**THE REQUEST:** With the images removed, repeat the data below exactly. The answer is a JSON array that holds each line as a string and skips blank lines.

**DATASET SECTION:**
------------------------------

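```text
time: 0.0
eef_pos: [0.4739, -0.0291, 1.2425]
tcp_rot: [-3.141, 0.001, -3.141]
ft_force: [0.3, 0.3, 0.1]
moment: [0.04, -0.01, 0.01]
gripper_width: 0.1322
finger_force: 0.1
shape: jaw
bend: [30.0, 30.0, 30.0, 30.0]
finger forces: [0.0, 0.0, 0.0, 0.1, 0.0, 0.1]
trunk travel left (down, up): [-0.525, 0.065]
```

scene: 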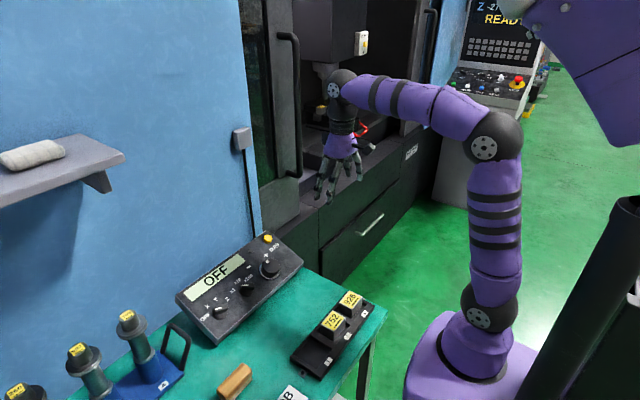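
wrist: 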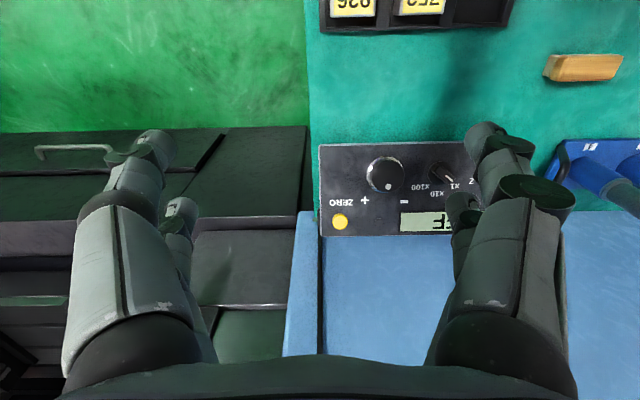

------------------------------

**THE COMPLETED TASK:**
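[
  "```text",
  "time: 0.0",
  "eef_pos: [0.4739, -0.0291, 1.2425]",
  "tcp_rot: [-3.141, 0.001, -3.141]",
  "ft_force: [0.3, 0.3, 0.1]",
  "moment: [0.04, -0.01, 0.01]",
  "gripper_width: 0.1322",
  "finger_force: 0.1",
  "shape: jaw",
  "bend: [30.0, 30.0, 30.0, 30.0]",
  "finger forces: [0.0, 0.0, 0.0, 0.1, 0.0, 0.1]",
  "trunk travel left (down, up): [-0.525, 0.065]",
  "```",
  "scene: ",
  "wrist: "
]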